Leider ist diese Ursachenforschung insgesamt Blödsinn (siehe auch Filmkritik auf stern.de) und strotzt im Detail vor sachlichen Fehlern. Der Vater erzählte, das Mädchen sei durch Insemination gezeugt worden - eine "hochkomplizierte Sache". Ist es aber nicht. Die Insemination ist eine der, wenn nicht die einfachste Form der künstlichen Befruchtung - ist aber eigentlich nur eine unterstützende Maßnahme und im engeren Sinn nicht mal IVF. Dabei wrd der Frau über einen Katheter der vorher aufbereitete Samen des Mannes durch die Vagina in die Gebärmutter gespült, um so für die Spermien den Weg zur befruchtungsfähigen Eizelle zu verkürzen. Die Frau wird in manchen Fällen vorher hormonell stimuliert (ein, zwei Spritzen), damit die Eizelle sich auch gut entwickelt. Dann wird der Eisprung wiederum durch ein Hormon ausgelöst. Das alles muss aber nicht sein. Es gibt auch die "Insemination im Spontanzyklus".

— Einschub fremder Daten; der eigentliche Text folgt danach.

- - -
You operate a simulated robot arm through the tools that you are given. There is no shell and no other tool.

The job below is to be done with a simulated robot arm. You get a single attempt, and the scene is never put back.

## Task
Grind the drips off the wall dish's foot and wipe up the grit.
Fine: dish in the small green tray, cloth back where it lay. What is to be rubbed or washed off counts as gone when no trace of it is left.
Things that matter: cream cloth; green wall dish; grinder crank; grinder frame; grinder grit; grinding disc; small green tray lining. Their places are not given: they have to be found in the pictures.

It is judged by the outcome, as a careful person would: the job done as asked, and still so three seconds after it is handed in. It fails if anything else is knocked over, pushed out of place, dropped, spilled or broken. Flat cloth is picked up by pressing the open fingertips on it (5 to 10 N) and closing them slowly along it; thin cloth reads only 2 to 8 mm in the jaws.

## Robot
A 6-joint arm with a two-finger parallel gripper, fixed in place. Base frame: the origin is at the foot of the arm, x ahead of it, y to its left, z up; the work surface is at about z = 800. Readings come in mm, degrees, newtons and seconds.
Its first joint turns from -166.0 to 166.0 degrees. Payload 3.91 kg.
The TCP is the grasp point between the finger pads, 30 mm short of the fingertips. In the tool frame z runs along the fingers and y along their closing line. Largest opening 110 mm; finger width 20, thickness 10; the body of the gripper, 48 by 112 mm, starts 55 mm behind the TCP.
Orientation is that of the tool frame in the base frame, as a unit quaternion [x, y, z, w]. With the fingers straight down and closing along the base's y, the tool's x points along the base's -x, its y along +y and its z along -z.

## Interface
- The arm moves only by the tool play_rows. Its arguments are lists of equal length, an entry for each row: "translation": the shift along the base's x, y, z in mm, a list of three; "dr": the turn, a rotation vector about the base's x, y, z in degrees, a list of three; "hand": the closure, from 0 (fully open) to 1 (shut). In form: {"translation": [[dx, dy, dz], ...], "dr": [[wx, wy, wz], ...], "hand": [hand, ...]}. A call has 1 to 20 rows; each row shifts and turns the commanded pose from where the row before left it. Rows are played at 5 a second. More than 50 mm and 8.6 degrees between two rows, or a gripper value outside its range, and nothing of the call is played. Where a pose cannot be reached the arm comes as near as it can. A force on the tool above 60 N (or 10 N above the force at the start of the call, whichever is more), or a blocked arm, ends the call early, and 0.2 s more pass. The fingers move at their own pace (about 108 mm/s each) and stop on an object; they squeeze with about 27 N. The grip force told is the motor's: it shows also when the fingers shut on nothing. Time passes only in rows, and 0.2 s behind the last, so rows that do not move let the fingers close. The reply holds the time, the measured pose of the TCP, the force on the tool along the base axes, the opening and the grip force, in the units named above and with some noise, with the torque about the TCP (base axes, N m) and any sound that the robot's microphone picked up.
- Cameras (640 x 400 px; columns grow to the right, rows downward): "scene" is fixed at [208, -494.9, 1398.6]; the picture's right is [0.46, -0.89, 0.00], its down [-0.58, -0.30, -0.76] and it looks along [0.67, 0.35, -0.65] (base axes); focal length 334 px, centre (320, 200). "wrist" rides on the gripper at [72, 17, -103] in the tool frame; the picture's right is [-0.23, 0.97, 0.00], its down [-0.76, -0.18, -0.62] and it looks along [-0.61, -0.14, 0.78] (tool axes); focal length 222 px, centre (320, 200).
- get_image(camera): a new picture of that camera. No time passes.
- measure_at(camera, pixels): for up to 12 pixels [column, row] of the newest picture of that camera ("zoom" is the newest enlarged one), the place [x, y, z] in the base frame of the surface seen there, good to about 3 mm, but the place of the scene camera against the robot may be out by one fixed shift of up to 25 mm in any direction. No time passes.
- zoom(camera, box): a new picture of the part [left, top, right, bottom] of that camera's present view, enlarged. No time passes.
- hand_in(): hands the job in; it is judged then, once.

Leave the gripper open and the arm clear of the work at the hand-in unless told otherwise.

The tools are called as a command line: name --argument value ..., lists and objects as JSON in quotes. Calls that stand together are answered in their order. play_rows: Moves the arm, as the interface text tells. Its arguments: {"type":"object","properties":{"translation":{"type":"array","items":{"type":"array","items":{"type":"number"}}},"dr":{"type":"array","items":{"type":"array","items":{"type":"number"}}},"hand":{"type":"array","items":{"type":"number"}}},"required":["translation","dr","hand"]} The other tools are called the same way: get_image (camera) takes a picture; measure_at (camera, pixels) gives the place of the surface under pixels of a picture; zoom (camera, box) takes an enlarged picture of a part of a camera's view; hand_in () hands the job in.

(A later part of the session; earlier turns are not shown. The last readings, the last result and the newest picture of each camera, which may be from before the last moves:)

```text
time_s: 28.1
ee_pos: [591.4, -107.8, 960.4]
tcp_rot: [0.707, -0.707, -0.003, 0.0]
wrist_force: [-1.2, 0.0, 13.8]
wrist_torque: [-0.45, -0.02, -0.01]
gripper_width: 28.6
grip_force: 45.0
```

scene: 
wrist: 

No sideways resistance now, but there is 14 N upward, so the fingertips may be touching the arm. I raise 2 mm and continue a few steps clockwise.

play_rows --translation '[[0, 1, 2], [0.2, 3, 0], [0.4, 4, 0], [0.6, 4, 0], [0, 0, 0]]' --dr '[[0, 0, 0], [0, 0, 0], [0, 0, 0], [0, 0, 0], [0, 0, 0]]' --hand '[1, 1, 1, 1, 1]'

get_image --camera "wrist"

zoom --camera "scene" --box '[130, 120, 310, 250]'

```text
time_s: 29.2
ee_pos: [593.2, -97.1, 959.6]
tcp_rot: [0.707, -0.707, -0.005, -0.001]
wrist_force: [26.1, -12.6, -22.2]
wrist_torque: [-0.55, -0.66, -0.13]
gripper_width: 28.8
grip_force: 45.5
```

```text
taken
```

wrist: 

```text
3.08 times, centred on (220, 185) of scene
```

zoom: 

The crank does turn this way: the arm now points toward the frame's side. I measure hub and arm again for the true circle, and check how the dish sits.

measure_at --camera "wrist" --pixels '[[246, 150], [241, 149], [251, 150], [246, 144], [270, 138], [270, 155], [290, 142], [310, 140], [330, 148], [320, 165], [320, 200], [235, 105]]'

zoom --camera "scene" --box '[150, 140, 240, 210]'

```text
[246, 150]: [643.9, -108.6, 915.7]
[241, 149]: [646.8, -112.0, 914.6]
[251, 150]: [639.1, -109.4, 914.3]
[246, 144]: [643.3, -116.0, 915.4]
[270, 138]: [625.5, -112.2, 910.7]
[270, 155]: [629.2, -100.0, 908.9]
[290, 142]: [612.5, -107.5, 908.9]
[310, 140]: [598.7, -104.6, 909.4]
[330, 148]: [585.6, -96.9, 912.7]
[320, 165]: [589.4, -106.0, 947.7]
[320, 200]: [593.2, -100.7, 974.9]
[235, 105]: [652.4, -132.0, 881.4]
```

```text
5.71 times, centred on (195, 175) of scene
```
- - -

Zusammengefasst lässt sich sagen, dass zwar auch dieser Weg mit psychischen Belastungen verbunden ist - mit den Strapazen im Vorfeld einer klassischen Reagenzglasbefruchtung (IVF oder ICSI) und dem wochenlangen Spritzen und Tablettenschlucken zur Stimulation der Eierstöcke ist das jedoch kaum zu vergleichen.
An einer anderen Stelle sagt die Frau im Film, sie hätte seit der Geburt ihrer Tochter nicht mehr mit ihrem Mann geschlafen, weil der Sex nach Zeitplan im Rahmen der Kinderwunschbehandlung sie nervlich so fertiggemacht und das körperliche Verlangen zerstört hätte. Abgesehen davon, dass das keineswegs zwangsläufig so ist, kann derart geplanter Geschlechtsverkehr mit dem Ziel einer Schwangerschaft natürlich schlimme Folgen für die Beziehung haben. Sex nach der Uhr, während der Arzt den weiblichen Zyklus überwacht und grünes Licht für Sex gibt bzw. darauf drängt, ist aber wieder eine andere Variante, mit der sich Paare ihren Kinderwunsch erfüllen können - wenn man so will, noch eine Stufe unter der Insemination. Hätte das Drehbuch meiner Ansicht nach erklären müssen.
Richtig gestört hat mich aber der unterschwellige Eindruck, der bei vielen Zuschauern hängengeblieben sein dürfte: Durch künstliche Befruchtung entstandene Kinder werden von ihren Eltern kritiklos verhätschelt, dürfen alles, kennen keine Grenzen mehr und geraten so fast zwangsläufig mit dem Gesetz in Konflikt. Das ist Blödsinn! Genauso könnte man Studien heranziehen, die besagen, dass IVF-Kinder es im Leben weiter bringen, weil ihre Eltern sich ihnen voller Liebe und Aufmerksamkeit widmen - mehr als "normale" Eltern dies gemeinhin tun. Das ist auch übertrieben, weil es die Unterscheidung "natürlich gezeugt / künstlich befruchtet" zementiert. Sind aber letztlich nur zwei Seiten derselben Medaille.
Ich bin sicherlich voreingenommen - aber wer schon mal erleben durfte, welchen Vorwürfen sich ungewollt Kinderlose in Internetforen ausgesetzt sehen (von wegen "egoistische Typen, die nicht akzeptieren können, dass die Natur für sie keine Kinder vorgesehen hat" oder "wird schon seinen Grund haben, wenn manche kinderlos bleiben sollen" oder "warum warten diese Karrieretypen auch so lange?"), der wünscht sich zumindest eine etwas differenzierendere Darstellung.
Klar, das war nicht das Thema des Films. Trotzdem wäre gerade in dieser Hinsicht ein wenig Fingerspitzengefühl wohltuend. In einem anderen Tatort vor ca. zwei Jahren war der unfruchtbare Mann am Ende der fiese Mörder. Scheinbar müssen Menschen mit unerfülltem Kinderwunsch aus irgendeinem Grund immer ins Zwielicht gesetzt werden.
Ich würde dagegen gern mal eine richtige Heldengeschichte im "Tatort" sehen, mit einem Kinderwunschpaar in der Hauptrolle.